⟨
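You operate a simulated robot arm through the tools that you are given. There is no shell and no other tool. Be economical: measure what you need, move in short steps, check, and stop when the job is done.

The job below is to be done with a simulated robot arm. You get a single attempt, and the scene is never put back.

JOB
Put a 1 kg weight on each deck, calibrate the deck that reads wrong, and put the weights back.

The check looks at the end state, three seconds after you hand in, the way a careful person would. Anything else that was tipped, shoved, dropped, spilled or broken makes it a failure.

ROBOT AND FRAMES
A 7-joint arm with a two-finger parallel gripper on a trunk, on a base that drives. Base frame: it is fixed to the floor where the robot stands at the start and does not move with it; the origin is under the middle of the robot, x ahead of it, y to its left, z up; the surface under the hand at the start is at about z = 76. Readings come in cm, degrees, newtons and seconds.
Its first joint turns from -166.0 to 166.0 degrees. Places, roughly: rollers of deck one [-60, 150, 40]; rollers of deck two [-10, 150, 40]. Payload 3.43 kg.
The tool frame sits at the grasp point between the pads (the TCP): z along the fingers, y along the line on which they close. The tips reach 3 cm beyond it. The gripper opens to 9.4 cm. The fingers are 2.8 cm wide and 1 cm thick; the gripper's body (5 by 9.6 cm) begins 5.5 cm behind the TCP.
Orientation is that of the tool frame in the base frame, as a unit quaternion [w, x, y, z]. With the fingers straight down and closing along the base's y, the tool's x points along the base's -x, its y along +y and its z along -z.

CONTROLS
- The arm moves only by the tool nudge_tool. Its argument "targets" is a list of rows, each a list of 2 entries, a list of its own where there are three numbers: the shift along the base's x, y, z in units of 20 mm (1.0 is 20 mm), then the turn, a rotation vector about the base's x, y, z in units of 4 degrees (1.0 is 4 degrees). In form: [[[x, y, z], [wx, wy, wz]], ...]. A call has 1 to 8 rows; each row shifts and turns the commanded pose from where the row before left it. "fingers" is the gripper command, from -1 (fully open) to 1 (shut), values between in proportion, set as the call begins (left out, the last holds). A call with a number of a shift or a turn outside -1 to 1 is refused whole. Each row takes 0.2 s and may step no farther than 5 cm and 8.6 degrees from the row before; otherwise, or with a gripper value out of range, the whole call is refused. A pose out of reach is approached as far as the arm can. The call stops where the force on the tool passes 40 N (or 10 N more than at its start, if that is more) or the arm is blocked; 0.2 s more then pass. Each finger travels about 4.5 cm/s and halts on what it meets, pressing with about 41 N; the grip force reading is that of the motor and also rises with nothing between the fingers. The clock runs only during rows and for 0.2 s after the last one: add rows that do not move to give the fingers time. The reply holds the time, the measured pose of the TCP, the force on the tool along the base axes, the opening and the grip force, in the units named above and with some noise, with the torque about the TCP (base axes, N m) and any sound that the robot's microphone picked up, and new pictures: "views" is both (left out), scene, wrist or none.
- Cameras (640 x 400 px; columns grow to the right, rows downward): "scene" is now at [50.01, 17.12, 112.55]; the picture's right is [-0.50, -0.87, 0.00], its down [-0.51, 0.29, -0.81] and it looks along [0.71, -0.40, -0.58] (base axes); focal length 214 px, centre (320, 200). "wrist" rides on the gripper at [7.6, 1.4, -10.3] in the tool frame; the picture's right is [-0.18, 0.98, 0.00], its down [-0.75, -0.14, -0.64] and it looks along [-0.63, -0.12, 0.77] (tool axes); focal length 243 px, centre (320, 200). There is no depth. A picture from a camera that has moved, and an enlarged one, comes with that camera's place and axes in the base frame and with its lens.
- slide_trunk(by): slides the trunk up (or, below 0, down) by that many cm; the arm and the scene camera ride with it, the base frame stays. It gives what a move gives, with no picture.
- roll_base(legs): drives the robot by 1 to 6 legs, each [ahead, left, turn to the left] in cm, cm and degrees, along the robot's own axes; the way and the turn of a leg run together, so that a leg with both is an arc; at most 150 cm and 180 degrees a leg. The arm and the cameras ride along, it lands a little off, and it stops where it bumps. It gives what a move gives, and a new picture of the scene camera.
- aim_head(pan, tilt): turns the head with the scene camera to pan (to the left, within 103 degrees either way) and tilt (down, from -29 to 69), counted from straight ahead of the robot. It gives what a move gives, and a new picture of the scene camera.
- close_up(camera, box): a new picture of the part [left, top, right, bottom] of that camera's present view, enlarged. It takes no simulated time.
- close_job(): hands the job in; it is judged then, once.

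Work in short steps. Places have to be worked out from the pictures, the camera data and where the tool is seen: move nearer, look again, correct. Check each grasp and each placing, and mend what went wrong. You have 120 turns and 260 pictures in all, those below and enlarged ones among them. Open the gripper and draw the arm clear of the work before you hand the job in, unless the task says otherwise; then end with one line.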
⟩
⟨
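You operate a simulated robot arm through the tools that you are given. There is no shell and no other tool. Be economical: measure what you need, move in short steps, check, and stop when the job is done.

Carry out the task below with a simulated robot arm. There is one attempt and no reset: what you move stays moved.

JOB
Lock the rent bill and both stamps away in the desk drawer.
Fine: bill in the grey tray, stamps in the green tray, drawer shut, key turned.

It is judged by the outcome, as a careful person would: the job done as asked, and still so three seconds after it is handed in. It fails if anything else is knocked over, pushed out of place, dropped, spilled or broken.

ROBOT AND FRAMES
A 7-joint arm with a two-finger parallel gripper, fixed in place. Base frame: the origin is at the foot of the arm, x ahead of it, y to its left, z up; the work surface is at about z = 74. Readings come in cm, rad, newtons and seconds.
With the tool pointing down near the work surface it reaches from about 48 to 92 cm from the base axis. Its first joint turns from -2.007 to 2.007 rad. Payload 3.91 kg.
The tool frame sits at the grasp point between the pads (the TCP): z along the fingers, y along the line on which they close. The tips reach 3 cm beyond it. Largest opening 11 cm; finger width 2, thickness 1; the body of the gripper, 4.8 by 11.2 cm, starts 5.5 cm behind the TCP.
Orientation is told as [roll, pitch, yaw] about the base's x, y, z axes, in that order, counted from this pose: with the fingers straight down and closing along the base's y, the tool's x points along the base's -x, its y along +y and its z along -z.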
⟩
Problem details.
Copy out every line holding the string "spilled".

The response.
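The check looks at the end state, three seconds after you hand in, the way a careful person would. Anything else that was tipped, shoved, dropped, spilled or broken makes it a failure.
It is judged by the outcome, as a careful person would: the job done as asked, and still so three seconds after it is handed in. It fails if anything else is knocked over, pushed out of place, dropped, spilled or broken.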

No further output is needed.